03 febrero 2017

Arte de leer. Hugo de San Victor


Hugo de San Victor (1096-1141)

Arte de leer

Hugo de San Victor



Tres cosas necesitan los que estudian: capacidad natural, ejercicio y disciplina. Por capacidad natural se entiende que el estudiante comprenda fácilmente lo que oye y retenga firmemente lo comprendido; por ejercicio, que se fomente la capacidad natural con el esfuerzo perseverante; por disciplina, que haya congruencia entre la teoría y la práctica, manifestada en una vida honorable. De cada una de estas tres cosas daremos una breve explicación, a modo de introducción.


Los que se dedican al estudio deben estar dotados a la vez de aptitud y de memoria, que están tan estrechamente vinculadas entre sí en todo estudio y disciplina, que si llega a faltar una de ellas, la otra no puede llevar a nadie a la perfección. Es como en el caso de las ganancias, de nada sirven si no son guardadas y, por otra parte, en vano se dispone de lugares de acopio si no hay nada que guardar. La aptitud encuentra la sabiduría, la memoria la guarda. La aptitud es una cierta potencia naturalmente presente en la mente y con un valor intrínseco; procede de la naturaleza, mejora con la práctica, se embota con el excesivo trabajo y se agudiza con el ejercicio equilibrado. Como alguien dijo con bastante buen gusto: “Quiero que por fin te cuides a ti mismo, hay demasiado afán en esos papeles. ¡Sal a que te dé el aire!” Hay dos cosas que mejoran la aptitud: la lectura y la meditación. La lectura permite que nos formemos en las reglas y preceptos que obtenemos de los libros. Hay tres clases de lectura: la del maestro, la del alumno y la del que lee por su cuenta de manera independiente.
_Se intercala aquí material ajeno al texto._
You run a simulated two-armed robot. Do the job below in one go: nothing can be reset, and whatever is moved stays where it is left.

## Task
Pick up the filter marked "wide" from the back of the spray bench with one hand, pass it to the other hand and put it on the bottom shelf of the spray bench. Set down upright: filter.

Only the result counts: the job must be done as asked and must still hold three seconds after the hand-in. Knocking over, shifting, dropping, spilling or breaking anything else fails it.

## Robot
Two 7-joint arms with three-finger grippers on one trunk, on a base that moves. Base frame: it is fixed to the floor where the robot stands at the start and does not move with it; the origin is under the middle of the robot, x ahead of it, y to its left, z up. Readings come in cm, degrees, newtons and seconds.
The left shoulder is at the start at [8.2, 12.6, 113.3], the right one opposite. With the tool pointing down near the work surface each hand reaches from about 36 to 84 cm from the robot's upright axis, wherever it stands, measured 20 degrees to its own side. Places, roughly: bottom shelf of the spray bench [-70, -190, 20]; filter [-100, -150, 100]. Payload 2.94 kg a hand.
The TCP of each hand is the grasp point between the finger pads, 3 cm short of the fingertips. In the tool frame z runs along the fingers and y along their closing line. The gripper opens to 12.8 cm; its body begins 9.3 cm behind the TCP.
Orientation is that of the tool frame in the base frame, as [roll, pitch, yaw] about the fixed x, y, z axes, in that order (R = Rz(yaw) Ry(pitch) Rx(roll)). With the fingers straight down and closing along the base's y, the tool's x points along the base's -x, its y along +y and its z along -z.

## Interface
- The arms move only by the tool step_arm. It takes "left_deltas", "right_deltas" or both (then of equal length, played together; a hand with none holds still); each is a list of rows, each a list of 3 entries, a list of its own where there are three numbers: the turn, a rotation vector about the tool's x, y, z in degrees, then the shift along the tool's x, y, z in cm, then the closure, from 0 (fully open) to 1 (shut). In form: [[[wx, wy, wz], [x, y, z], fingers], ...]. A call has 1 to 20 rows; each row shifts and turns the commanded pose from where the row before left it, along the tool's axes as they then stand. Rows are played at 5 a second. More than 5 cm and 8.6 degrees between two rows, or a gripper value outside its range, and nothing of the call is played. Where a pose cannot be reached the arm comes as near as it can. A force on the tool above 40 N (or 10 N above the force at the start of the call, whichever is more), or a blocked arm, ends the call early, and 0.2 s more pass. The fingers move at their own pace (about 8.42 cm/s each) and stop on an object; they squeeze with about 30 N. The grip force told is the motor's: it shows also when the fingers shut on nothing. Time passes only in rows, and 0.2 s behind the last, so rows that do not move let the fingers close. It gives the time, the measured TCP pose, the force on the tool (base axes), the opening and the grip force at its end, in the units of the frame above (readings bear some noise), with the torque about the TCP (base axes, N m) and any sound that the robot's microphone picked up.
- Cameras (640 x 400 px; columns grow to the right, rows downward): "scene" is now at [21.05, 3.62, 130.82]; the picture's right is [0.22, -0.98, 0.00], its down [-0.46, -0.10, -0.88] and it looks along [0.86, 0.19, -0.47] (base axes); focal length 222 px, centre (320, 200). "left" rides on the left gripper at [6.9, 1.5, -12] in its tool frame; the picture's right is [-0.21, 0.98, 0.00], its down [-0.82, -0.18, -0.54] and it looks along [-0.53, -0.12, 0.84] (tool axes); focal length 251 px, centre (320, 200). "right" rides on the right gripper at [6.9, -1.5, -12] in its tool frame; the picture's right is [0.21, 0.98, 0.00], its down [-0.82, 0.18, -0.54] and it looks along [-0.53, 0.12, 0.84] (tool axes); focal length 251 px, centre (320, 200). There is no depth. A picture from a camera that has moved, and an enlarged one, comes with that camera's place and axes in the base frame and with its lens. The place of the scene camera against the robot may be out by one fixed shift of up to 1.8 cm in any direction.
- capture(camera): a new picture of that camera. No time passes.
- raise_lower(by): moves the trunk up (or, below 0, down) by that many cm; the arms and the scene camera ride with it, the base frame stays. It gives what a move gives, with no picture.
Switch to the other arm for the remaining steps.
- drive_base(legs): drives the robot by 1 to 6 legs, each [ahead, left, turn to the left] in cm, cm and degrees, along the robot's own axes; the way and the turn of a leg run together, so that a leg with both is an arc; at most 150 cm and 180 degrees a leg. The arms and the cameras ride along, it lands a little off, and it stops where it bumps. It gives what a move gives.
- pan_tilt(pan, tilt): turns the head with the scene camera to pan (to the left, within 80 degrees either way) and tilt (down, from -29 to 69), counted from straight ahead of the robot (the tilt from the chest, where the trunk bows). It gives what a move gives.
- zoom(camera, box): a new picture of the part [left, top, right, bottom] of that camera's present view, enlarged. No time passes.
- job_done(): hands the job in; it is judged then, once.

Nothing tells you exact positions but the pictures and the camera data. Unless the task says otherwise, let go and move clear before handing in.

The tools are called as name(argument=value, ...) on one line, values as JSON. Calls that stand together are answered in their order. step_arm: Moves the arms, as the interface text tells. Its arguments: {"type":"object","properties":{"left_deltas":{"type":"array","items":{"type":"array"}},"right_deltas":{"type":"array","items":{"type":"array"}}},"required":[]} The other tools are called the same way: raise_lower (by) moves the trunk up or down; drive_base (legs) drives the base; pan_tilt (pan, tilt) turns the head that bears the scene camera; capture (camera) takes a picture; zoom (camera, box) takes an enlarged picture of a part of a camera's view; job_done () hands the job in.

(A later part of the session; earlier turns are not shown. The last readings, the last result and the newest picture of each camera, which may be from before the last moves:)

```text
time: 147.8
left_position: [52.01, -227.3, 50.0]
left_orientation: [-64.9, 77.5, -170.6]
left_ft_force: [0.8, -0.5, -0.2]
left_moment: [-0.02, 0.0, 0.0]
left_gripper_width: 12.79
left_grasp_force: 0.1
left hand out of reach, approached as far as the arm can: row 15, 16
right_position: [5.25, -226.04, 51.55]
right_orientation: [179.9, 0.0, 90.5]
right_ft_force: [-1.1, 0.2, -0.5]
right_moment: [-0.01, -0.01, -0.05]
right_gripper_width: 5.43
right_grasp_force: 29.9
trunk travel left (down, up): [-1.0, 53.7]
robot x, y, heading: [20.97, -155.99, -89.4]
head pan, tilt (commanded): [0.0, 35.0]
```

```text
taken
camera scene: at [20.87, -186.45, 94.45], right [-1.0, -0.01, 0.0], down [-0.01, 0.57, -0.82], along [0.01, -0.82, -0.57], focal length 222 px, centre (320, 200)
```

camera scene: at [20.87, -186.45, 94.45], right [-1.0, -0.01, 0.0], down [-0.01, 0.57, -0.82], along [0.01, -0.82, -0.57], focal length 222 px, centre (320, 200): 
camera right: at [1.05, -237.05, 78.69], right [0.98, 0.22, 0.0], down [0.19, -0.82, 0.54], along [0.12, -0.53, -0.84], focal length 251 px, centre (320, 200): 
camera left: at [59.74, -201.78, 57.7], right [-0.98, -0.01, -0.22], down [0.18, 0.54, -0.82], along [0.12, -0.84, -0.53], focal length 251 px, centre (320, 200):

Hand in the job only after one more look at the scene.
Por ello decimos: “le leo un libro”, “me asiste en la lectura de un libro”, “leo un libro”. En la lectura hay que tener en cuenta sobre todo el orden y el modo.


El modo como hay que leer un texto se basa en la división de su contenido. Toda división comienza con lo finito y se extiende hasta lo infinito. Ahora bien, todo lo que es finito es más conocido, y puede ser comprendido por el conocimiento. Por otra parte, la enseñanza comienza por aquello que es más conocido y, a través de este conocimiento, llega al descubrimiento de lo que está oculto. Además, investigamos por medio de la razón, cuya función es dividir, cuando descendemos de los universales a los particulares  mediante la división y la investigación de la naturaleza de cada cosa. En efecto, todo universal es más determinado que sus particulares; por tanto, cuando aprendemos, debemos empezar por los universales que son más conocidos, determinados y comprehensivos, y así, descendiendo poco a poco y distinguiendo cada cosa por la división, llegamos a investigar la naturaleza de lo que contienen los universales.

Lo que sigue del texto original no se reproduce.